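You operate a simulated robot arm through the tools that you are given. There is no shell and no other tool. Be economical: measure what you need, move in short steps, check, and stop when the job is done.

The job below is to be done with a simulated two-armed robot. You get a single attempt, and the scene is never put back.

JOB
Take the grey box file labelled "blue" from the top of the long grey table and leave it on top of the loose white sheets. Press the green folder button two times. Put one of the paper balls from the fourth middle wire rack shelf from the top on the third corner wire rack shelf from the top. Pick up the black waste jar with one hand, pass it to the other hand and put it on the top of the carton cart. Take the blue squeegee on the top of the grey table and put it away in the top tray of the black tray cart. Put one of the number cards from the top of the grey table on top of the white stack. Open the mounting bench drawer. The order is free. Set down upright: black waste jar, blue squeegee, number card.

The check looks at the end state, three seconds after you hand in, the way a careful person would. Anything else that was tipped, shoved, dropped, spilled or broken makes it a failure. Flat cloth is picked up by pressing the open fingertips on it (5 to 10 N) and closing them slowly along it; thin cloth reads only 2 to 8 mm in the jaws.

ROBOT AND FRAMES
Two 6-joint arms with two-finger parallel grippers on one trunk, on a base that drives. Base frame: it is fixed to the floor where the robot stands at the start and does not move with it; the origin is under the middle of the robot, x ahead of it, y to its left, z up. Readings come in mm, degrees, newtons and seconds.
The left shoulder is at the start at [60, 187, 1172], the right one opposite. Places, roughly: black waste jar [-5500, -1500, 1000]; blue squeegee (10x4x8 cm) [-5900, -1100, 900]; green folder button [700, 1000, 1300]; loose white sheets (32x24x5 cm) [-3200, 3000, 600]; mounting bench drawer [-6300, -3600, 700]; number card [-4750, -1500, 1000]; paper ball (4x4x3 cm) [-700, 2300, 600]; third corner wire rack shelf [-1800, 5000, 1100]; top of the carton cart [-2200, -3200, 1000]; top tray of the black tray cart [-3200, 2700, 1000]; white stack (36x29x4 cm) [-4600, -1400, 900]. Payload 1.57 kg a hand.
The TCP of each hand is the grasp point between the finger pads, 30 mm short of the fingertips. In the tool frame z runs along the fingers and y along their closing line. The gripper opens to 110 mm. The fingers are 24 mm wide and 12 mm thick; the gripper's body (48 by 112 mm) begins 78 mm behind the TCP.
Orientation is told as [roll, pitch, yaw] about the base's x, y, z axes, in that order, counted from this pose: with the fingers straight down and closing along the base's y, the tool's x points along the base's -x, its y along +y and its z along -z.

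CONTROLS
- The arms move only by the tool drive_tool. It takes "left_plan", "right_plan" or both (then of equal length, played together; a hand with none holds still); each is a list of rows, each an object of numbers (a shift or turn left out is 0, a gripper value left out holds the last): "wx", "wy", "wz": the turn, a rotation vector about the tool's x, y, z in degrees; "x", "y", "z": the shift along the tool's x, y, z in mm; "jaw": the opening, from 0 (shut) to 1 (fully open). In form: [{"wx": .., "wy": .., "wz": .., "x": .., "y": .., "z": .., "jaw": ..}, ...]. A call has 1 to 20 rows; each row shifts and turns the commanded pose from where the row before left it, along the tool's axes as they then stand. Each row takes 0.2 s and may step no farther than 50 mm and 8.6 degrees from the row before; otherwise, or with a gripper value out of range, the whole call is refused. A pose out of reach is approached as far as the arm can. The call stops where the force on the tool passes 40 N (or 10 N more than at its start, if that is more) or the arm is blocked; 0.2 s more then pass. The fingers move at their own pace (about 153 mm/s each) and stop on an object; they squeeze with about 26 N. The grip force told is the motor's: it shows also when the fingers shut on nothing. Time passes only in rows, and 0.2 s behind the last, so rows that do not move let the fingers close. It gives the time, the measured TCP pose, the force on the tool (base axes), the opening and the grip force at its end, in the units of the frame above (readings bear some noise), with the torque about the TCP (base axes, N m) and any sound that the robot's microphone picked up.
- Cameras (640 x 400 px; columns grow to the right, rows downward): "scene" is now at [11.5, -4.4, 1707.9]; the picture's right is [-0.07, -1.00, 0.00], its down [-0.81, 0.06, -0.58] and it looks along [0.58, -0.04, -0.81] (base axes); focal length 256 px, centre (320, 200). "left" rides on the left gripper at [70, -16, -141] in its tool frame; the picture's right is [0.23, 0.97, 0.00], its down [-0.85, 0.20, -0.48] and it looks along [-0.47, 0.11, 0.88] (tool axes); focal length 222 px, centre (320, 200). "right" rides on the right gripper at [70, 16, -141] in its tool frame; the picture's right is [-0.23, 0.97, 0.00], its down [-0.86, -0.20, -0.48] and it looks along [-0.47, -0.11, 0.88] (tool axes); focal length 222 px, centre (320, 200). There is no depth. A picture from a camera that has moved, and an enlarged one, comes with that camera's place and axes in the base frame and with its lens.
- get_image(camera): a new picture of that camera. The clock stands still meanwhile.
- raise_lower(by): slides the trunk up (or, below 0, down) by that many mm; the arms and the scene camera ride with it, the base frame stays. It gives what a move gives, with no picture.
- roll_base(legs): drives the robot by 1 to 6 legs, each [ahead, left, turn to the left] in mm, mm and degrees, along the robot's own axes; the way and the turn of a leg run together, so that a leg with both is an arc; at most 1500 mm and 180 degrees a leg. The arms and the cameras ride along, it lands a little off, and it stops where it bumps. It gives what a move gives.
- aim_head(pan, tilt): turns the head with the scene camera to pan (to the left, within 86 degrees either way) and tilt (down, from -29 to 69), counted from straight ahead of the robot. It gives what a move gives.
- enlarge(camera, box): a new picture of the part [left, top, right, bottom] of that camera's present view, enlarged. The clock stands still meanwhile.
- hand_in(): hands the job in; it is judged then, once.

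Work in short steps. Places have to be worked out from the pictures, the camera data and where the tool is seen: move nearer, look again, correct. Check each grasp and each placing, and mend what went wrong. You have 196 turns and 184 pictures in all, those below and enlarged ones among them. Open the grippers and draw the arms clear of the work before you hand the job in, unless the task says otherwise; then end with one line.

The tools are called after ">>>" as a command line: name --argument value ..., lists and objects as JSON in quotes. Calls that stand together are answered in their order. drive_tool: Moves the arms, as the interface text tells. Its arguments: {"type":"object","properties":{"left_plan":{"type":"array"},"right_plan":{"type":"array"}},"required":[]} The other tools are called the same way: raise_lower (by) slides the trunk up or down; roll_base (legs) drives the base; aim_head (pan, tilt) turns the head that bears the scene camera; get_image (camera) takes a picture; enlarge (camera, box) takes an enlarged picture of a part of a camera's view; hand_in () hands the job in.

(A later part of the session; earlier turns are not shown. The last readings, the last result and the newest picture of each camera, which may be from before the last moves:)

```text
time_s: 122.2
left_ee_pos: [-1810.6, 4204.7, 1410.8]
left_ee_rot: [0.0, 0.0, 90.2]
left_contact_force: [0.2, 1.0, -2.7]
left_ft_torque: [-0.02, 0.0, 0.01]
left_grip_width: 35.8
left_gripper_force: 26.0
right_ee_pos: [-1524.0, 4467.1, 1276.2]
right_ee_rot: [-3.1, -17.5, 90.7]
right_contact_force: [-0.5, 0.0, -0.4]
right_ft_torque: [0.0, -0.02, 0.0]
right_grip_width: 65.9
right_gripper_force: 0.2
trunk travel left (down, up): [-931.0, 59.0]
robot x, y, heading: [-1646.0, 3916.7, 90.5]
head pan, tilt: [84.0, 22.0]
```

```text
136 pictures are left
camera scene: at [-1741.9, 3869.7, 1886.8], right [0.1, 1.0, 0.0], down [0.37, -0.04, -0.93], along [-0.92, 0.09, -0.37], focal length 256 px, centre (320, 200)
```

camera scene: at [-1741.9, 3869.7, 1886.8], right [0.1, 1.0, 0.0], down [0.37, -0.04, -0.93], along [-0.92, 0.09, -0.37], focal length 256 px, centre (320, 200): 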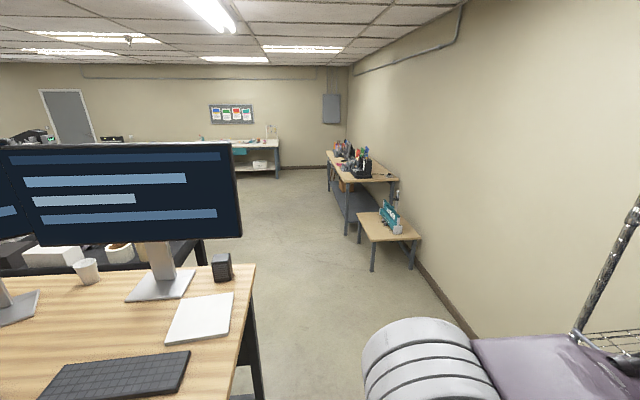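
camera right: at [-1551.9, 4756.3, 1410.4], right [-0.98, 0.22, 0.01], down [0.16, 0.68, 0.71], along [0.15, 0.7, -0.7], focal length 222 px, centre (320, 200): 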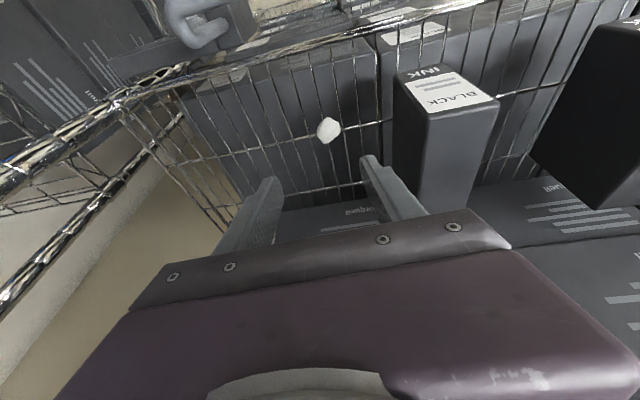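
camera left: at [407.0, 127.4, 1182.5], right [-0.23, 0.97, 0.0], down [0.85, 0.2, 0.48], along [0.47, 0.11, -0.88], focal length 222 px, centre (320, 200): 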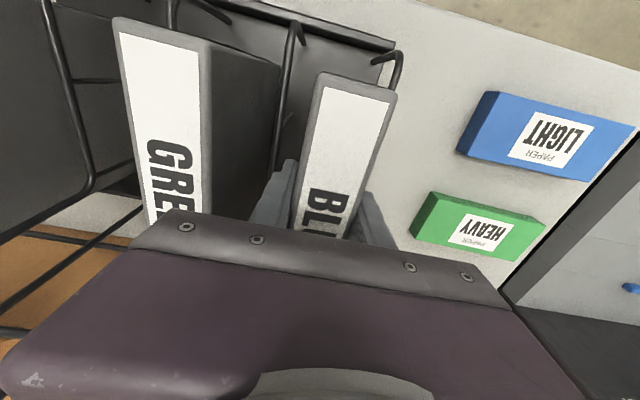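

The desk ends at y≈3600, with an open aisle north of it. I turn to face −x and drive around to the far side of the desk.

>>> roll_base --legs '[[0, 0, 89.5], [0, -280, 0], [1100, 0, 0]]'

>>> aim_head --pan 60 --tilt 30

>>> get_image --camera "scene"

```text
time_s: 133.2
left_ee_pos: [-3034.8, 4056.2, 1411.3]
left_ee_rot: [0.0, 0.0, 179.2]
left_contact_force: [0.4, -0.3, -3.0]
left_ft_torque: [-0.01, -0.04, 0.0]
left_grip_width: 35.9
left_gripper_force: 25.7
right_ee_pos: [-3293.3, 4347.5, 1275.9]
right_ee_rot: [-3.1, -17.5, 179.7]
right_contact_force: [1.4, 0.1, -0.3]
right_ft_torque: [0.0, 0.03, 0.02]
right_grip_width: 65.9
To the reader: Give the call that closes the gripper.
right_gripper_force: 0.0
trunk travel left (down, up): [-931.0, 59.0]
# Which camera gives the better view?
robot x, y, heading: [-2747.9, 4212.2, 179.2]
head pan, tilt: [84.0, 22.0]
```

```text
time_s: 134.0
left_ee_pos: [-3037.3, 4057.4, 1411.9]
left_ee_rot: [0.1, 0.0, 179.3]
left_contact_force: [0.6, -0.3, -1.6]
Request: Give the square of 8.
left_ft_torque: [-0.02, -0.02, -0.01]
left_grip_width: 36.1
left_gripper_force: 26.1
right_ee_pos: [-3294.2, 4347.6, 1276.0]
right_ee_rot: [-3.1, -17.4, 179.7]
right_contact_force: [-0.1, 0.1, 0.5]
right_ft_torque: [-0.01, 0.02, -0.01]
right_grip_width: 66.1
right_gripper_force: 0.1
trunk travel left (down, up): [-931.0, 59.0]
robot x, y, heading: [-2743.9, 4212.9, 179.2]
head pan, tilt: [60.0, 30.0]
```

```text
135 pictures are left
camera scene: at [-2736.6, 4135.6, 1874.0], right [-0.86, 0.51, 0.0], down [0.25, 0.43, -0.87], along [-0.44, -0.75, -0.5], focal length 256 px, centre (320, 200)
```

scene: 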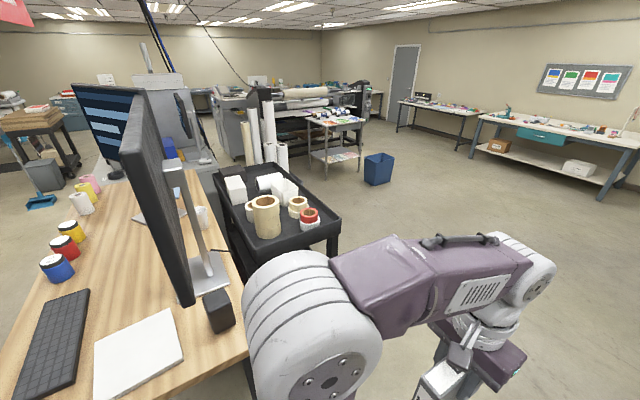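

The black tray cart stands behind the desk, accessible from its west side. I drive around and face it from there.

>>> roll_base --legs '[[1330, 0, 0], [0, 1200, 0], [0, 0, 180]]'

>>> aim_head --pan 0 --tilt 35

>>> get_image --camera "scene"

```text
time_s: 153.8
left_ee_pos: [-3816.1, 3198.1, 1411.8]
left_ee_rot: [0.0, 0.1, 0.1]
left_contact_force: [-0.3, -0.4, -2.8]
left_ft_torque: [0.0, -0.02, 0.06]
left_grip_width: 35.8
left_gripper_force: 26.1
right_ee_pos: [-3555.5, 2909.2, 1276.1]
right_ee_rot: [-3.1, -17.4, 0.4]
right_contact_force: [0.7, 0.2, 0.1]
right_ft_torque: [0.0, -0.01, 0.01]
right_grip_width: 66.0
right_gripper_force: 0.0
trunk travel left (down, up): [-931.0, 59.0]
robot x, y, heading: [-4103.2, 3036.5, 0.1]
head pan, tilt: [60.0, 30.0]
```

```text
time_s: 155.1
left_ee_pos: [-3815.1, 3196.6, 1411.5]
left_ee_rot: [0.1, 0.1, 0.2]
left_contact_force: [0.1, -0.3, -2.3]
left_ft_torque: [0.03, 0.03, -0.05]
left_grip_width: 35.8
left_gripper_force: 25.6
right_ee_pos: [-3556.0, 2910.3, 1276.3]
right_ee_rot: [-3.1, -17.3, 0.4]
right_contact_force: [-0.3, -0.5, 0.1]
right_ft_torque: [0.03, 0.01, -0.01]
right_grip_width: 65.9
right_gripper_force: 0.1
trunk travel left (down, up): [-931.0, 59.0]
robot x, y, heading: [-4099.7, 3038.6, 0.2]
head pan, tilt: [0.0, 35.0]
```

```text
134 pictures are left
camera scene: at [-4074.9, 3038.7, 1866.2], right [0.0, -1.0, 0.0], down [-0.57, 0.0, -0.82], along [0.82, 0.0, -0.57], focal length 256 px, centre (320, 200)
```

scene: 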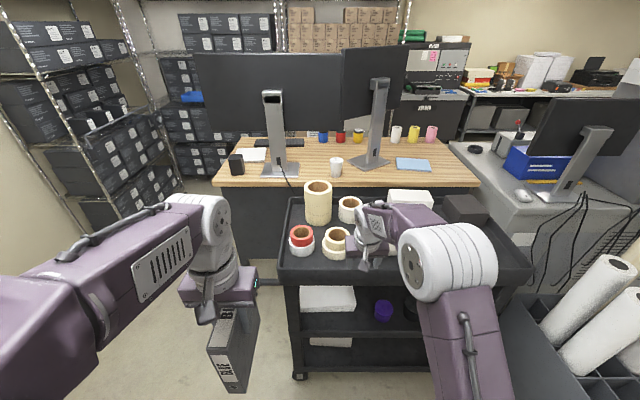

==========

**Exercise:** Lines from the start of the material above through the line containing "Take the grey" are to be duplicated exactly, and only those. Set them out as a list numbered 1., 2., 3. and so on, without blank lines.

**Reply:**
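1. You operate a simulated robot arm through the tools that you are given. There is no shell and no other tool. Be economical: measure what you need, move in short steps, check, and stop when the job is done.
2. The job below is to be done with a simulated two-armed robot. You get a single attempt, and the scene is never put back.
3. JOB
4. Take the grey box file labelled "blue" from the top of the long grey table and leave it on top of the loose white sheets. Press the green folder button two times. Put one of the paper balls from the fourth middle wire rack shelf from the top on the third corner wire rack shelf from the top. Pick up the black waste jar with one hand, pass it to the other hand and put it on the top of the carton cart. Take the blue squeegee on the top of the grey table and put it away in the top tray of the black tray cart. Put one of the number cards from the top of the grey table on top of the white stack. Open the mounting bench drawer. The order is free. Set down upright: black waste jar, blue squeegee, number card.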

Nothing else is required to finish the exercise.